There were warnings too: Foster criticised the West’s lack of planning, and Aravena was concerned by the ownership of public space, the “void in the city”. Bloomberg highlighted the destruction of jobs through technological advance, a fear reinforced by historian Niall Ferguson who described Silicon Valley as “terrifyingly historically ignorant” and warned of a massive backlash.
Foster concluded the event with two stories illustrating his own interpretations of history and the advance of technology. He told of the Great Stink of 1858 and how the putrid Thames forced the authorities to invest in Bazalgette’s revolutionary sewers, and recounted how New York had been unable to deal with a rising tide of horse manure until along came Messrs Daimler and Ford, and the problem was solved in a couple of decades. The car was the saviour of the city. A century later, it has become the enemy of civilised urban spaces, but technology will again respond. “I have great confidence and hope in the future”, he said.
There then followed a reception in the NFF building set in the leafy embassy quarter of the city. The listed mansion was designed by Joaquín de Saldaña in 1912 for the Duke of Plasencia. In the 1930s it was the Turkish embassy, and more recently the headquarters of a bank. Foster bought it for a snip during the depths of the recession and has restored it to its former glory.
The rooms are filled with a treasure trove of Normanalia – early drawings, models, sketches, huge renderings, personal artefacts, bicycle designs and cross-country skis. The four floors include models and drawings of the Sainsbury Centre at UEA, Stansted airport, the Millennium Bridge, 30 St Mary Axe, the Hearst Tower. Everything is presented in museum-quality perfection. On the day, each room was overseen by a uniformed assistant who not only asked you politely to refrain from taking photos but also, impressively, could provide a bilingual description of the works.

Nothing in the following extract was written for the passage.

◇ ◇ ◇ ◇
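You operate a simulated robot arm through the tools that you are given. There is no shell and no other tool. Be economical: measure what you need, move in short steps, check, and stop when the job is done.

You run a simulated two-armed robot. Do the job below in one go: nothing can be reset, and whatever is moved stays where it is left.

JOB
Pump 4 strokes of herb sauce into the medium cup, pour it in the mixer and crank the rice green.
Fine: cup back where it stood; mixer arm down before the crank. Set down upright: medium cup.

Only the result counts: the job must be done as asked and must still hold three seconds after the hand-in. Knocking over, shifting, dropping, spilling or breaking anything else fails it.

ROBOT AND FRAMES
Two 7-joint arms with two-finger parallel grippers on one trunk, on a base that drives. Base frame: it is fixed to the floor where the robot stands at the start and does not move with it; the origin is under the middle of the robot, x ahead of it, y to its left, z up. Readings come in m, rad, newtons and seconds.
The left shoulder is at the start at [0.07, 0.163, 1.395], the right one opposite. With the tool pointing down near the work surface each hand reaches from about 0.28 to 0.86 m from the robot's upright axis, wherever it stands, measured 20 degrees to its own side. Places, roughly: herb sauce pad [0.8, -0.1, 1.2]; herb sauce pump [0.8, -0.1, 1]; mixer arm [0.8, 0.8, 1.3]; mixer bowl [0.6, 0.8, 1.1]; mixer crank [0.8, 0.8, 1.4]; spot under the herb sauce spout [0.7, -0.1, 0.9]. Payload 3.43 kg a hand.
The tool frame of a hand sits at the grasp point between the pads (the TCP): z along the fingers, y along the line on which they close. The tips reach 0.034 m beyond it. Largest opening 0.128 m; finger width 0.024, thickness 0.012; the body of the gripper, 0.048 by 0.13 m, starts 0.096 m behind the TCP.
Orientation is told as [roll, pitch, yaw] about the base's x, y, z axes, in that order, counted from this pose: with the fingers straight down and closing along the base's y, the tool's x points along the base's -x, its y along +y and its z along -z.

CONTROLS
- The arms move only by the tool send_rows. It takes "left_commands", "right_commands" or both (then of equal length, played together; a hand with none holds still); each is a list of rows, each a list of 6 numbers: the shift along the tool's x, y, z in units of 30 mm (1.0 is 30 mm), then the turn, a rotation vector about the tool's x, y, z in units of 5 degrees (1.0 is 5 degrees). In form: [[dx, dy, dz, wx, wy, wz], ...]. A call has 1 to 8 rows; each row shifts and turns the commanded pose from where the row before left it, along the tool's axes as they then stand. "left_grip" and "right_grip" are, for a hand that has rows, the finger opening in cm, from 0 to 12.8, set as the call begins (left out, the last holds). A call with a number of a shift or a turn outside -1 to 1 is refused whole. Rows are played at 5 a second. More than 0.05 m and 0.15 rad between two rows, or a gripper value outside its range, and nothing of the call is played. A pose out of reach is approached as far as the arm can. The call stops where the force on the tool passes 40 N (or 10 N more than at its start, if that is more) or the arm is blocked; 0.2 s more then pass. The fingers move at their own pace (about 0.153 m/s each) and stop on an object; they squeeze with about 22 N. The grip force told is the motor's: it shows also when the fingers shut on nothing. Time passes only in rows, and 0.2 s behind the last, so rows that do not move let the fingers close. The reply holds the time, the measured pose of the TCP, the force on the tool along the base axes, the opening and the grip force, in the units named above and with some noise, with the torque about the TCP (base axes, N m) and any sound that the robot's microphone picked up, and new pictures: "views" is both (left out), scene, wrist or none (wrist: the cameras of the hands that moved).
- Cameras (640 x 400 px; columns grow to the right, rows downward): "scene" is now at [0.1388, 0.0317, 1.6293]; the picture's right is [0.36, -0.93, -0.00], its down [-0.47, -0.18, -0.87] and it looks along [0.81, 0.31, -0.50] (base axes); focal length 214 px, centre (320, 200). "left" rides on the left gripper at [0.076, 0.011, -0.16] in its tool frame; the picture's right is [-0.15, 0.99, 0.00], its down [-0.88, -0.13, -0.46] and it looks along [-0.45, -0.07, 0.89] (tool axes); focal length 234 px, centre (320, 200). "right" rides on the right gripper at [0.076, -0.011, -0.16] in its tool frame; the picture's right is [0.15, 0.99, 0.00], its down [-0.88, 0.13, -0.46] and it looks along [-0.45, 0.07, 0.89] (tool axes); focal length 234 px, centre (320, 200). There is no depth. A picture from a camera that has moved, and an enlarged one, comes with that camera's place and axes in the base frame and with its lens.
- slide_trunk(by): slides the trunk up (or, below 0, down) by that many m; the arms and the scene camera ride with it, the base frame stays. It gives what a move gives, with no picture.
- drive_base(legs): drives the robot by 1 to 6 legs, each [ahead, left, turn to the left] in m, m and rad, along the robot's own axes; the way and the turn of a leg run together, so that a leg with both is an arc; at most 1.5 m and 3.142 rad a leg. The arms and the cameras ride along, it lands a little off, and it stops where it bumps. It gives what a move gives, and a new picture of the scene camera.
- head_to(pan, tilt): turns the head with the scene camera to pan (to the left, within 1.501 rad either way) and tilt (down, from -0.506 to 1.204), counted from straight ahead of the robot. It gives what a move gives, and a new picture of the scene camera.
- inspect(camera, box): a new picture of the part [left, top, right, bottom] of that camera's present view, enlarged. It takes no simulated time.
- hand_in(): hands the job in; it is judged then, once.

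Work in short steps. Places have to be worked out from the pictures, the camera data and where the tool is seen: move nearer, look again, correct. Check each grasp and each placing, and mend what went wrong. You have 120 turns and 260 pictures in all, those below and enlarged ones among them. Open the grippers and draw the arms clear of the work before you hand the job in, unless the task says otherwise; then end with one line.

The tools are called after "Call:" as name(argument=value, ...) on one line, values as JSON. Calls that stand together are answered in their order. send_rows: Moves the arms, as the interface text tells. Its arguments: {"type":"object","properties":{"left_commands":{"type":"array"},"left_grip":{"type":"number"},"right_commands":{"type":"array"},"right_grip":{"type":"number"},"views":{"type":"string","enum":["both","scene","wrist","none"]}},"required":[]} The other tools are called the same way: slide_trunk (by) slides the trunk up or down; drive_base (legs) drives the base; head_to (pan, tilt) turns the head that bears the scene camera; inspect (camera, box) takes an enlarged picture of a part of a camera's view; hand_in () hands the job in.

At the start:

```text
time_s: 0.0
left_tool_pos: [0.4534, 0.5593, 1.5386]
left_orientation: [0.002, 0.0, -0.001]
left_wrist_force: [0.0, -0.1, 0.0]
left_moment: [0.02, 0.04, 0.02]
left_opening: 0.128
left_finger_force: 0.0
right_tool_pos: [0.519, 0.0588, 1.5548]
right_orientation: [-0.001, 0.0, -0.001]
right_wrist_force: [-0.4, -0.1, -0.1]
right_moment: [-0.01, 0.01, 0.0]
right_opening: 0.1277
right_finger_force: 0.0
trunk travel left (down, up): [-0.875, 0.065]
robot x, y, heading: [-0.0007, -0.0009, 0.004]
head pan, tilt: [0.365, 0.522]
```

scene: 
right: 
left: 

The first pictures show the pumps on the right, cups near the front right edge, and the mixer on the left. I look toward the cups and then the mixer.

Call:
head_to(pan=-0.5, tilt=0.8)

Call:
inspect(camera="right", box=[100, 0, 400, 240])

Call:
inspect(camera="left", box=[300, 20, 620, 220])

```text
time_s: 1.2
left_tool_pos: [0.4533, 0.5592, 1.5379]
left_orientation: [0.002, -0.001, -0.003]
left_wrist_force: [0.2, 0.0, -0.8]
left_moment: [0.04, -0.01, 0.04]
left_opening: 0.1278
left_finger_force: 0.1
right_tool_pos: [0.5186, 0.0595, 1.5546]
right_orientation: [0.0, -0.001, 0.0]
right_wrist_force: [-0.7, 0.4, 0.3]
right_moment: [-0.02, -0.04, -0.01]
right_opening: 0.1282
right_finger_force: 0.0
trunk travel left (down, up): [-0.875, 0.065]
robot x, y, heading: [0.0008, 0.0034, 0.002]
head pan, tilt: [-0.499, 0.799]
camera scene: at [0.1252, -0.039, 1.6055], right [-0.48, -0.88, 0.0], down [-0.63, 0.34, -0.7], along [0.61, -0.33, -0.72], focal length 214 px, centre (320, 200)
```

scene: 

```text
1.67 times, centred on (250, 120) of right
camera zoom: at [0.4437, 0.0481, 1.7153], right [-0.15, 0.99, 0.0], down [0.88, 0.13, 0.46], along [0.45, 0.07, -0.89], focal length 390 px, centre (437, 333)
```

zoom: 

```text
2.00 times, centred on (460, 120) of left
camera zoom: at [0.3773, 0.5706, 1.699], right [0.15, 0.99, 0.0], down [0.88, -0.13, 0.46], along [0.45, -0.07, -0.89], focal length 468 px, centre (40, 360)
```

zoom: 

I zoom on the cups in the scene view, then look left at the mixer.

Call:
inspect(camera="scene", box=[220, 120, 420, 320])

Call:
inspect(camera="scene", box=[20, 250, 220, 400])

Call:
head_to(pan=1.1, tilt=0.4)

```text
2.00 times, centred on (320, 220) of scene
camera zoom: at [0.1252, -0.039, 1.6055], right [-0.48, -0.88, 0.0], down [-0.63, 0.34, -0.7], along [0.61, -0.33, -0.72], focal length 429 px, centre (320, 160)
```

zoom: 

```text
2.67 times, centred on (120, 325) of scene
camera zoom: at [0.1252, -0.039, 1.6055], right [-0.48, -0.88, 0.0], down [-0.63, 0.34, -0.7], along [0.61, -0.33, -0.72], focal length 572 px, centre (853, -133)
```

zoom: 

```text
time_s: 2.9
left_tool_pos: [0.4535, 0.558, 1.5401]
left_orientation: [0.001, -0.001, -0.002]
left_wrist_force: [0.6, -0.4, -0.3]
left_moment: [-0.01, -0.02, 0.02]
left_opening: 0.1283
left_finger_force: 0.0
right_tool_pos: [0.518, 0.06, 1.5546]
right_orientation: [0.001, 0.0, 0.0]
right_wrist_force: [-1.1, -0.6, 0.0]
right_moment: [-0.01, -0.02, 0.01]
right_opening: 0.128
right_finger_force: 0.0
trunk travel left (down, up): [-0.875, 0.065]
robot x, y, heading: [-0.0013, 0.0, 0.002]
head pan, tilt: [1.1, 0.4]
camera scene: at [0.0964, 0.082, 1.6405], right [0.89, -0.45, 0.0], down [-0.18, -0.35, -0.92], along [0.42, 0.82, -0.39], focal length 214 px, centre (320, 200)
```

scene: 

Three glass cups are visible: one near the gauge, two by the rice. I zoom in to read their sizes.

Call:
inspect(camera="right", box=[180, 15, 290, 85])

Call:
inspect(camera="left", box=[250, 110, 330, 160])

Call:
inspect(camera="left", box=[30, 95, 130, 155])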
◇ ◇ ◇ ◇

On the lower floors is the archive, which is responsible for the “conservation and dissemination of the architectural records of Norman Foster”. These include no fewer than 10,694 images and 13,284 slides and photographs, and 130,514 drawings and sketchbooks, including Foster’s student work. (According to one of the foundation trustees, “Norman never threw anything away”). The foundation also acts as a research centre and is carrying out work on drone ports for African communities, designs for which were first displayed at the Venice Biennale last year.
Access to the foundation is by appointment only but Foster is particularly keen to attract younger architects to understand his approach and enthusiasms. The conference gave some indication of their interest, as the Teatro Real was besieged by students, who were disappointed to be unable to get into the overbooked 1700-seat auditorium.
Will we now see a spate of such starchitect collections? Herzog & de Meuron has recently built a permanent home for its own archive in Basel, and in March it was announced that the Getty Research Institute is to receive thousands of drawings and models by Frank Gehry. The trustees of the Zaha Hadid Foundation must surely be planning a permanent celebration of her work, and Rem Koolhaas’ archive is already much too big for the usual resting places for architects’ archives.
Corbusier wrote his will in 1960, five years before he died, leaving his work to the Fondation Le Corbusier which would ensure the “continuation of the endeavour pursued throughout a lifetime”. The Norman Foster Foundation – now totally separate from the eponymous commercial practice – will ensure that Norman’s endeavours remain a topic of debate well into the future, and a beacon of optimism for the benefits of technological advance.